Garnering notable attention has been the January 2013 100-strike call, which has seen nearly 1,900 contracts exchanged at a volume-weighted average price (VWAP) of $0.72. The majority of these calls traded at the ask price, pointing to buyer-driven activity. Because today's volume exceeds current open interest levels -- coupled with the fact that implied volatility was last seen 2.7 percentage points higher -- it's likely that new bullish bets are being placed here.

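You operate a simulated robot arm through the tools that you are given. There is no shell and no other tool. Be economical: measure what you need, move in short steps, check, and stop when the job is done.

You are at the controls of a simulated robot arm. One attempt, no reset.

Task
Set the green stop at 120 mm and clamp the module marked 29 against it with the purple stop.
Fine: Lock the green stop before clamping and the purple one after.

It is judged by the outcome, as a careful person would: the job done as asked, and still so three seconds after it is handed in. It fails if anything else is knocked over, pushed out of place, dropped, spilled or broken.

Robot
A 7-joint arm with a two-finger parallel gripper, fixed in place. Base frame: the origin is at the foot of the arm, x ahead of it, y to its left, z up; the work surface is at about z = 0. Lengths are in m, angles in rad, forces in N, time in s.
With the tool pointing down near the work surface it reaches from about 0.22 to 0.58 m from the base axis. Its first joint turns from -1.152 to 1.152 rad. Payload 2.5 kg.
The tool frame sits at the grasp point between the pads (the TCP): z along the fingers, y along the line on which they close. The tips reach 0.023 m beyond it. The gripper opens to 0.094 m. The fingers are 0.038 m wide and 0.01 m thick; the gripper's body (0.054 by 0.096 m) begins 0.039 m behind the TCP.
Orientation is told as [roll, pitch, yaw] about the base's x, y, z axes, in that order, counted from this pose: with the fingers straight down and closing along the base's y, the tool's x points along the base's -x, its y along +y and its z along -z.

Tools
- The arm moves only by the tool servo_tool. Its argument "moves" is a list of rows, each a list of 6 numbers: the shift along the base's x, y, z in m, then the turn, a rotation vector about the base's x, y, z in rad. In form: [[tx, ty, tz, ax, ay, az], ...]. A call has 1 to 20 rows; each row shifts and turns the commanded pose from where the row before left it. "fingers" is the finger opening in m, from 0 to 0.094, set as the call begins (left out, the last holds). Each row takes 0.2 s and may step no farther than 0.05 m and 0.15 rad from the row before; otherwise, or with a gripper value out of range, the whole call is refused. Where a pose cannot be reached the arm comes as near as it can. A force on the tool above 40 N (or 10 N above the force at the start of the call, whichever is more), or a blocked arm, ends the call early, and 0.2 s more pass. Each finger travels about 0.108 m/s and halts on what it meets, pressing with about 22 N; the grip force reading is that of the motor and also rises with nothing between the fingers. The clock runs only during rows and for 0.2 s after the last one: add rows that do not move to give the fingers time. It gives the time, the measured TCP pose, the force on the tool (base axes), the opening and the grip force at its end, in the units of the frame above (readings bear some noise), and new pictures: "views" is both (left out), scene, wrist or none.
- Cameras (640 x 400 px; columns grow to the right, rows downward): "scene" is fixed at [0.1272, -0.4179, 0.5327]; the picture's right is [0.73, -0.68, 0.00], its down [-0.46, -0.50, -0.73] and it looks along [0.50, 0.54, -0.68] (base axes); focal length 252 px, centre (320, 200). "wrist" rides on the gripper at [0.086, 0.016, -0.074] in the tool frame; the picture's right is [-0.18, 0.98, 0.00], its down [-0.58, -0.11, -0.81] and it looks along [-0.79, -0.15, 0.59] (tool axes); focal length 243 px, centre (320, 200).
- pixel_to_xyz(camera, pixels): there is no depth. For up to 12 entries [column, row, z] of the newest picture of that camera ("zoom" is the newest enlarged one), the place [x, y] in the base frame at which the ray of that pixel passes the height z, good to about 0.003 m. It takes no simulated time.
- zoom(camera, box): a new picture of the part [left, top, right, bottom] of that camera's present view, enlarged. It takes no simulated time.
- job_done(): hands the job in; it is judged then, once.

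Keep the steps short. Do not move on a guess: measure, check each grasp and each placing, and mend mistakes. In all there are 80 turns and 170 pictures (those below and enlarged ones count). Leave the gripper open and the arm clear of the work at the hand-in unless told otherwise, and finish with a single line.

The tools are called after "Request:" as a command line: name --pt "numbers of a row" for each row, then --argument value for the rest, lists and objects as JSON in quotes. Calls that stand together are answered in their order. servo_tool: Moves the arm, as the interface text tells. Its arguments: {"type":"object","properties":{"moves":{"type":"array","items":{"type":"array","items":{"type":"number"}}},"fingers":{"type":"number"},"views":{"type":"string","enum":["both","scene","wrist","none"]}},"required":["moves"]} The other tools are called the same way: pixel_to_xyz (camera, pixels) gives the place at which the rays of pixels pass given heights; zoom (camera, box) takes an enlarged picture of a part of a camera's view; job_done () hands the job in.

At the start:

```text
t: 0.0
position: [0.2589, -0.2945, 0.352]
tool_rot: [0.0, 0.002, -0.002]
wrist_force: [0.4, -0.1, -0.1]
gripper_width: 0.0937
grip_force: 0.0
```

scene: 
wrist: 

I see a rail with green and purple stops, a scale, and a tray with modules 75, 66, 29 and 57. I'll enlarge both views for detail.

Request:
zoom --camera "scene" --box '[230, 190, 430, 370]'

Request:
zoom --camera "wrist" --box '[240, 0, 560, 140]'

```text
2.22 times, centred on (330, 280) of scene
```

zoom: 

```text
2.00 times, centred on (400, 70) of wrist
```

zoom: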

In order for traders to realize a profit on their bought-to-open calls, the shares must surmount the $100.72 level (strike price plus the VWAP) by Friday's closing bell, which is when front-month options expire.
Also of note, it looks as though one speculator sold to close a 1,500-contract block of calls at the in-the-money February 90 strike for $9.69 per contract, and then used the premium received to establish a bull call spread on CELG. Specifically, he purchased a lot of 1,500 calls at the February 97.50 strike for $4.31 apiece, while simultaneously selling an equal number of calls at the February 105 strike for $1.33 each -- resulting in a net debit of $2.98, which was covered by the sale of the existing February 90 calls. In this strategy, the trader is expecting the stock to close north of $100.48 (bought strike plus the net debit) by February expiration. His maximum profit (which is achieved if the stock is trading at or above the 105 strike at expiration) is limited to $4.52, or the difference between the strike prices, less the net debit. Meanwhile, his potential loss is capped at the net debit paid if CELG is south of $97.50 when the options expire.
CELG has been on a technical tear lately, boasting a year-to-date climb of nearly 26%, and outperforming the broader S&P 500 Index (SPX) by close to 24 percentage points during the past three months. Should the biotech firm keep up its current upward momentum, today's call buyers (and spread strategist) could find themselves scoring a win on their bullish, near-term positions.